Problems to work on:
• A. Quote the text excerpt word for word, starting at "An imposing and" and ending with "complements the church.".
• B. Please continue the text excerpt.

Text excerpt:

Building » Colwyn Bay – St Joseph

Colwyn Bay – St Joseph

Conwy Road, Colwyn Bay, LL29 7LG

An imposing and little-altered church in a prominent location within the Colwyn Bay Pwllycrochan Conservation Area. It was built in 1898-1900 from designs by Robert Curran, whose only other identified Catholic church is Our Lady of the Assumption, Latchford (Diocese of Shrewsbury), with which it has close similarities. It was financed by Mgr James Lennon, in memory of his brother the Rev. John Lennon. The church is an assured if rather old-fashioned essay in the Decorated Gothic style first promoted by A.W.N. Pugin. It suffers from the lack of its intended steeple, but the lofty interior is convincing and contains three good carved stone altars and associated fittings, as well as six stained glass windows by Harry Clarke dating from 1912. The presbytery was also designed by Curran and complements the church.

The mission of St Joseph’s Colwyn Bay was entrusted to the Oblates of Mary Immaculate in January 1898. Colwyn Bay had previously been part of the Llandudno mission and was served from there until 1895, when Fr Rockcliff, a secular priest, took up residence in the town and said Mass in the lounge of the Imperial Hotel. At this time the number of summer visitors and residents was rapidly increasing, and when the Oblates took charge they quickly found a site for the erection of a church and a wealthy benefactor came forward. This was Mgr. James Lennon, a retired priest from Newton-le-Willows in Lancashire, who undertook to finance the construction of the church at his own expense in memory of his brother Dean John Lennon. The foundation stone was laid on 10 August 1898 and the final cost was £12,000. The architect was G. W. Curran of Bradford, the contractor Thomas Brown of Chester. Other donations included the monstrance and silver chalice, which came from Simonscourt Castle, Donnybrook, Ireland in 1899; the high altar, Lady altar and Sacred Heart altar in 1900-1901; St Joseph’s statue on the exterior of the church in 1914; and the stained glass by Harry Clarke in memory of Henry and Elizabeth Burne dating from 1912. The organ came from the Jerusalem Chapel in Penmaenmawr in 1995. A lithograph drawing in the church by Curran indicates that the building was intended to have a tall northwest spire above the tower, which is now capped off with a castellated parapet. The presbytery was built at the same time as the church, also from designs by Curran.

Provided data:

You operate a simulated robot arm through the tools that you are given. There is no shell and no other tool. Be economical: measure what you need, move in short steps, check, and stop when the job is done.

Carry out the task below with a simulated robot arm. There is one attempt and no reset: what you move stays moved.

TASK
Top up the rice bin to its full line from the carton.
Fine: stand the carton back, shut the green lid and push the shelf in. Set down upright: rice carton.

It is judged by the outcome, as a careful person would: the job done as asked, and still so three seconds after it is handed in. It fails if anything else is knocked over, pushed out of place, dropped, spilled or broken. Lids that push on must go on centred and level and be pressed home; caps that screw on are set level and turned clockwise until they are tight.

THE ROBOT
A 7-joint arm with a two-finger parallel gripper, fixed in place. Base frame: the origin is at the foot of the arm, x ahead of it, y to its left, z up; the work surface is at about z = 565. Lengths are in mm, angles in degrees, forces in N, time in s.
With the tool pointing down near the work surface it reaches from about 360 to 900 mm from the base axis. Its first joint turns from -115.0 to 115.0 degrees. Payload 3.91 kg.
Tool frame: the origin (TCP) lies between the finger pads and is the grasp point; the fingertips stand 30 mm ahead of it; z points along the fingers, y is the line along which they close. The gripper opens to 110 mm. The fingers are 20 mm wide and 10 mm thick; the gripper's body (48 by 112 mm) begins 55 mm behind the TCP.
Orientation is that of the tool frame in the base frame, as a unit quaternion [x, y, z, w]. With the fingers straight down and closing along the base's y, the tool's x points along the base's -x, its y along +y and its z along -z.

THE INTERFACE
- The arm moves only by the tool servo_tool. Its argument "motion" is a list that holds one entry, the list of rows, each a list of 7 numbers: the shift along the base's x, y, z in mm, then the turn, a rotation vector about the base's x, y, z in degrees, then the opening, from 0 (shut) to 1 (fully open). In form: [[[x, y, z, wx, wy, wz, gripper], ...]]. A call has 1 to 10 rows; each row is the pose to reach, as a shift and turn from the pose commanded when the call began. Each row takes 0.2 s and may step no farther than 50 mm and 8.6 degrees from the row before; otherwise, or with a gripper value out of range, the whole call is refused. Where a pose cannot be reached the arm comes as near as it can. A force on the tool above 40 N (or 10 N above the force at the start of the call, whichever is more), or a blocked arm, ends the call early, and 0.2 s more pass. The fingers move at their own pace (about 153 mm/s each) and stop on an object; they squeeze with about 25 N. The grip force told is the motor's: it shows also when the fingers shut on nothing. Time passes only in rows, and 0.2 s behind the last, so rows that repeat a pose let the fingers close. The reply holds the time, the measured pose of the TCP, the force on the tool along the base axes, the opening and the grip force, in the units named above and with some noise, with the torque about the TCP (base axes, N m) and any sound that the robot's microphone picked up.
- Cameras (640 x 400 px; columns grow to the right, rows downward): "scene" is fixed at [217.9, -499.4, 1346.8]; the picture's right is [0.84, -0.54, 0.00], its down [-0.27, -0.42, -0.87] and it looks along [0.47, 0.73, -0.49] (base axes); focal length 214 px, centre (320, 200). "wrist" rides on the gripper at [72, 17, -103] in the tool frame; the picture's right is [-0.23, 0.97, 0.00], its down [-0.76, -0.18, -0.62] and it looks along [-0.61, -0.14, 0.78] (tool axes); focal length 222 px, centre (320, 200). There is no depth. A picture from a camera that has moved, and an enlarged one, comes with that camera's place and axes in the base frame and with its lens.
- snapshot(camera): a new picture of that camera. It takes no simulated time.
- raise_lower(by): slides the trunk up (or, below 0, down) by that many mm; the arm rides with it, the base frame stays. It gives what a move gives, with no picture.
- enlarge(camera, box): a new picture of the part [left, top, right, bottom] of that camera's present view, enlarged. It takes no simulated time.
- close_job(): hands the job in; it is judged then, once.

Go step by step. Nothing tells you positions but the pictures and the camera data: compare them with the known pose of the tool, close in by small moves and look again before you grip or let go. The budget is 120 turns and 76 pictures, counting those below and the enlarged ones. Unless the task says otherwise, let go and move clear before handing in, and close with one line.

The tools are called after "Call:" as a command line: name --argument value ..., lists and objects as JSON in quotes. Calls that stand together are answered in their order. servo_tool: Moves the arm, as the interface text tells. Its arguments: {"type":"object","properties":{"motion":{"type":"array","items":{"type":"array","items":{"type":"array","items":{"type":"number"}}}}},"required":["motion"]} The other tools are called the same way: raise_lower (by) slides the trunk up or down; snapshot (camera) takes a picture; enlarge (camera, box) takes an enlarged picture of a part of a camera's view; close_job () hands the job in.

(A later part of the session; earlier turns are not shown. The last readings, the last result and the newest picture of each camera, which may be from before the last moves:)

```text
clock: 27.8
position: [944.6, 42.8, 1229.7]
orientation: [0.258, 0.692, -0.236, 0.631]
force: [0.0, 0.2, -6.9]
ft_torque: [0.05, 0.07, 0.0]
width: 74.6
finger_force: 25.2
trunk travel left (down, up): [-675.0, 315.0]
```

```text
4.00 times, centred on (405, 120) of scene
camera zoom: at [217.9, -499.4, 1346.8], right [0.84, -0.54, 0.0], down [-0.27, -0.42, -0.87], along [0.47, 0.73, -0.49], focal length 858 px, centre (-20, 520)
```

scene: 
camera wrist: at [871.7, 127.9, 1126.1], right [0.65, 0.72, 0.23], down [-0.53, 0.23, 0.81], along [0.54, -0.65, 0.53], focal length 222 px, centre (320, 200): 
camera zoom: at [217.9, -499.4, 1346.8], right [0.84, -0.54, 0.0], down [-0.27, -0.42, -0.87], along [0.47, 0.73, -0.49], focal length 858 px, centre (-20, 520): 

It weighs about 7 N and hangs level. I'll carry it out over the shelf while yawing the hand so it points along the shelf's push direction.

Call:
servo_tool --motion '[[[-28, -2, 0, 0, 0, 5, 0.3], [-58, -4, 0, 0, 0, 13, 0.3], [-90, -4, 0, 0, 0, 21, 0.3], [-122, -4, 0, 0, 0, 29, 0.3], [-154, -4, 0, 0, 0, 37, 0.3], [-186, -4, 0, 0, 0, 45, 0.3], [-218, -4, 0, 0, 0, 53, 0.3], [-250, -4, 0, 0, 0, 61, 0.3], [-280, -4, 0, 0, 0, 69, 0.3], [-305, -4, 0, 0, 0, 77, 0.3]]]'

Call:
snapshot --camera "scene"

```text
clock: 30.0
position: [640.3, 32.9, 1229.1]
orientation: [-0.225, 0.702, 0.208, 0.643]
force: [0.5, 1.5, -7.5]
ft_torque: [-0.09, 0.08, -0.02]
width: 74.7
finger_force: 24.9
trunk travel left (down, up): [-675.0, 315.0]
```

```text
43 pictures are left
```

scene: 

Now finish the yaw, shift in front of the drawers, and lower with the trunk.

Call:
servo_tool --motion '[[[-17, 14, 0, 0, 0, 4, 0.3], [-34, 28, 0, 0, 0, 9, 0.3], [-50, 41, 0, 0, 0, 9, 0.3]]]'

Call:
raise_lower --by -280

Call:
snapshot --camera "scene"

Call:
* * *
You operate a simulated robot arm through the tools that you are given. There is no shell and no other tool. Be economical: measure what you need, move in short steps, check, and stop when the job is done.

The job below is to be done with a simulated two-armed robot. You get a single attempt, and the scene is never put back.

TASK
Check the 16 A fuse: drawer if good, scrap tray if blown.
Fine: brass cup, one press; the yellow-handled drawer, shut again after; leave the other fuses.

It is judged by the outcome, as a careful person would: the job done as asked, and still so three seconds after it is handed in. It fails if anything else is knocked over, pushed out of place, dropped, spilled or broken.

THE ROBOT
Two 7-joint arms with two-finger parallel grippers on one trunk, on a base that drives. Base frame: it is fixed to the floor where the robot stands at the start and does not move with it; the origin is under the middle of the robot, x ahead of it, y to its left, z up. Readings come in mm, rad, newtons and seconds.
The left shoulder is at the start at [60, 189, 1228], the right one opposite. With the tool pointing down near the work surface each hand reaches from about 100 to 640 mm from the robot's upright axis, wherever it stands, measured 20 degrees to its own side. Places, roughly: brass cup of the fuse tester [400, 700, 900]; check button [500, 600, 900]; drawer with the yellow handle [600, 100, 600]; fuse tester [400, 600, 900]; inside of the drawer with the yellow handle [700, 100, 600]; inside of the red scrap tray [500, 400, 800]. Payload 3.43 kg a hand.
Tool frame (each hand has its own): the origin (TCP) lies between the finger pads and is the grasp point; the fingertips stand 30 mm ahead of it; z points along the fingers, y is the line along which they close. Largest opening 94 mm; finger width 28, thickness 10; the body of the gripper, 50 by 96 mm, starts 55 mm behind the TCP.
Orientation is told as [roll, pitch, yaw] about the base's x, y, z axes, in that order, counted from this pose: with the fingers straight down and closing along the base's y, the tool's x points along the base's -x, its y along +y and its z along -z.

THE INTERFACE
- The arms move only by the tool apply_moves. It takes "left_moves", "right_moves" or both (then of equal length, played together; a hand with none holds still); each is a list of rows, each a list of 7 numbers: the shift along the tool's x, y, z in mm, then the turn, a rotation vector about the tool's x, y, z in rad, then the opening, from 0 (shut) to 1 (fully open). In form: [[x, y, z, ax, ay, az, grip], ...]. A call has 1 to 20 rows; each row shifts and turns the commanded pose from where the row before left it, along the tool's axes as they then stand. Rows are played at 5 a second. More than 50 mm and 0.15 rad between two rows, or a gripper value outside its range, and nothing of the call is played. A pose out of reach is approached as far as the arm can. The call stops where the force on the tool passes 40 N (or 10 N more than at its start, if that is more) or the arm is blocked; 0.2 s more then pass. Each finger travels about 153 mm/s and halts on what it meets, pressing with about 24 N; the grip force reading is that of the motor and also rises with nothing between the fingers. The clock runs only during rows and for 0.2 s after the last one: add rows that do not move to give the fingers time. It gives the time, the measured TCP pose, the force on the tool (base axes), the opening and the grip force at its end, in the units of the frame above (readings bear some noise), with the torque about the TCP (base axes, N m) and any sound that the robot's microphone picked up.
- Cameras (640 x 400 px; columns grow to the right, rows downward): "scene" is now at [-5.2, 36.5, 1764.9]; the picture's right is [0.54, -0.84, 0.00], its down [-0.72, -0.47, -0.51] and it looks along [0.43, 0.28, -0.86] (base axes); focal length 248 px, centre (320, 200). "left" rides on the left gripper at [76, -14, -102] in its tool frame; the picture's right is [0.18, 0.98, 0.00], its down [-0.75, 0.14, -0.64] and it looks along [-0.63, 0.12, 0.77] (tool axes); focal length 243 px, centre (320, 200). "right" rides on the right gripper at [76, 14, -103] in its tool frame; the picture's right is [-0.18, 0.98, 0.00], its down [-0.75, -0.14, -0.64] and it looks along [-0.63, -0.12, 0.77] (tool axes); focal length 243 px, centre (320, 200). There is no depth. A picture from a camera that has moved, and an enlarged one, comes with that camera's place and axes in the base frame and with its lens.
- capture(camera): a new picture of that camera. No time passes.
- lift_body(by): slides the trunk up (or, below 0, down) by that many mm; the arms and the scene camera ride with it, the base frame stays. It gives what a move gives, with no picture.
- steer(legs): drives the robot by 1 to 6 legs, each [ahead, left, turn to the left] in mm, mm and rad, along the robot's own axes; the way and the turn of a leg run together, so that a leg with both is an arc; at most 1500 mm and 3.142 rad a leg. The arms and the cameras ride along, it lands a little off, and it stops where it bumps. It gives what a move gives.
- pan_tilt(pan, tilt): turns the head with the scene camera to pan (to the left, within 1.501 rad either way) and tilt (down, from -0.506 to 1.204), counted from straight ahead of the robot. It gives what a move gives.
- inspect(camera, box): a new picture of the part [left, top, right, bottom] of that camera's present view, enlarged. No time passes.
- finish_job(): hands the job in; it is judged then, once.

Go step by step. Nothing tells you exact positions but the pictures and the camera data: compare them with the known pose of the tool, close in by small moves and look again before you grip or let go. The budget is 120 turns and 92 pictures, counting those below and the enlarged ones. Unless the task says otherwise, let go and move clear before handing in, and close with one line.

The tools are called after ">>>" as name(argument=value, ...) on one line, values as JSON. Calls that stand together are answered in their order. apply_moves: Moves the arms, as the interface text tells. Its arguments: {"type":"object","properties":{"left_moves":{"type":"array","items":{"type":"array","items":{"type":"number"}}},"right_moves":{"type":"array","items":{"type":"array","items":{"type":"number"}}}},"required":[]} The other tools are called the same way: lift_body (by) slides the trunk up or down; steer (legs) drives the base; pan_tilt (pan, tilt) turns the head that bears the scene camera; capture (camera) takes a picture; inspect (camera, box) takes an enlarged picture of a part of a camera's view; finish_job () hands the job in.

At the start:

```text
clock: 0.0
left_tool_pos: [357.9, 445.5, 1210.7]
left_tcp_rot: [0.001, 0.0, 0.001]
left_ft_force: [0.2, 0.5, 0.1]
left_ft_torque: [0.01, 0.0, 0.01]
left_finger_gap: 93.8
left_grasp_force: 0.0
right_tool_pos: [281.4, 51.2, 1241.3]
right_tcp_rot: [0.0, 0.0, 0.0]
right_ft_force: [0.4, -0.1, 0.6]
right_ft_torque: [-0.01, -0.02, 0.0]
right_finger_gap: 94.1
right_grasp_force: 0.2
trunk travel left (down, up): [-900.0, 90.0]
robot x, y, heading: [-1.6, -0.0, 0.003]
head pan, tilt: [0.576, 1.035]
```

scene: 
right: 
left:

Answers for the exercise:
• A.
An imposing and little-altered church in a prominent location within the Colwyn Bay Pwllycrochan Conservation Area. It was built in 1898-1900 from designs by Robert Curran, whose only other identified Catholic church is Our Lady of the Assumption, Latchford (Diocese of Shrewsbury), with which it has close similarities. It was financed by Mgr James Lennon, in memory of his brother the Rev. John Lennon. The church is an assured if rather old-fashioned essay in the Decorated Gothic style first promoted by A.W.N. Pugin. It suffers from the lack of its intended steeple, but the lofty interior is convincing and contains three good carved stone altars and associated fittings, as well as six stained glass windows by Harry Clarke dating from 1912. The presbytery was also designed by Curran and complements the church.

• B.
Description

The church has a linear plan, oriented east-west, with a northwest corner tower. It incorporates a porch in the base of the tower, a nave, north and south aisles, apsidal sanctuary and side chapels. It is built of irregular coursed cream-coloured sandstone with red sandstone dressings and Welsh slate roofs. The west front is steeply gabled with a large four-light Geometric-traceried window within a deeply moulded pointed arch. Below is a similarly moulded arch to the west doorway flanked by paired granite shafts and with double doors with strap hinges. A moulded string course at sill level links the base of the west window to flanking stepped buttresses, one of which belongs to the tower. There are lean-to aisles to the north and south sides, the former extending from the rear of the tower. The tower has angle buttresses, a moulded surround to the porch doorway in the north elevation, and above it an elaborately carved niche with a white marble statue of St Joseph. The top stage has a tall lancet window in each of the three outward facing elevations. The north and south aisles have cusped two-light windows with hood moulds and the clerestory windows above are of three lights with flat heads at eaves level. Stepped buttresses delineate the bays of the aisles. At the east end of both aisles are attached single bay chapels with steeply-pitched roofs and coped gables with cross finials. Gables have traceried two-light windows with quatrefoils. The polygonal apsed sanctuary has two-light windows of the same type as the chapels. A small sacristy is attached to the sanctuary.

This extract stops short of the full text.